Satellite radio also took off throughout the first decade of the 21st century, and in the US saw the introduction of Sirius Satellite Radio, which gave subscribers a variety of music, talk, news, and sports stations.
Bluetooth also introduced Double DIN touchscreen multimedia receivers as aftermarket car stereos became GPS SatNav devices and DVD players, although the touch screen capabilities were limited at first.
This last decade, however, has seen car stereos become as integral to life as our smartphones and home entertainment systems.
As well as much improved touchscreen capabilities, drivers can now connect to Apple CarPlay and Android Auto and using Voice Control can now speak to their head units to make calls, dictate text messages, and stream videos and music.

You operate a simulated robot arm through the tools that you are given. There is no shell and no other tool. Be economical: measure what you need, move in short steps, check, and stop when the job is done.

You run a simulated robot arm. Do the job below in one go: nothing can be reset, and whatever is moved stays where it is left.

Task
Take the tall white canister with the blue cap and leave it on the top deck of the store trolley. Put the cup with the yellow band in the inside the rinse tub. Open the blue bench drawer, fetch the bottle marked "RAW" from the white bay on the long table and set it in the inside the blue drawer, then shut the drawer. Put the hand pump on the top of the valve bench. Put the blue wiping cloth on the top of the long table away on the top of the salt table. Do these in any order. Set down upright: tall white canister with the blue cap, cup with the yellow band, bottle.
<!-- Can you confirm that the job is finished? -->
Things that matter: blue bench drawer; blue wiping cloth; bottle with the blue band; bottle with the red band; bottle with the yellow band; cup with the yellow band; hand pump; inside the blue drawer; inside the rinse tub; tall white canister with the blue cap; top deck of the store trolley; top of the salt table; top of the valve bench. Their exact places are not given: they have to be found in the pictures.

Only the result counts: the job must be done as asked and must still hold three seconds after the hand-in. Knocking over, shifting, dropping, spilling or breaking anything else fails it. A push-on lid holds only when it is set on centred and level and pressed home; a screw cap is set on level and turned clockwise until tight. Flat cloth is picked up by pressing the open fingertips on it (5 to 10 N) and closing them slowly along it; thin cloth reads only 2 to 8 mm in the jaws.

The touchscreen also makes it easier to control the fidelity of the car audio stereo, while hands free calling makes driving around town much safer.
The History Of The Car Stereo
Driving without music is like Waiting for Godot. Can you imagine not having music at the very least.
As with everything else, the history of the car stereo is an interesting evolution of technology. From an AM radio receiver that can’t possibly be heard while driving to a multimedia, touchscreen, Voice Control music and video system, car stereos have come a long way.
Arguably the most interesting car stereo has been the Chryco RCA 7-inch single duke box-style car stereo, and as basic as it has become nobody would want to be without a car radio receiver.
Whether you only need a radio in your car, or you want it all: CarPlay, SatNav, Voice Control, music EQ, and a 12-inch, high-definition touchscreen display to watch your favorite movies, car stereos offer so much and have become an integral part of our lives.
It makes you wonder, what will the car stereo of tomorrow be like!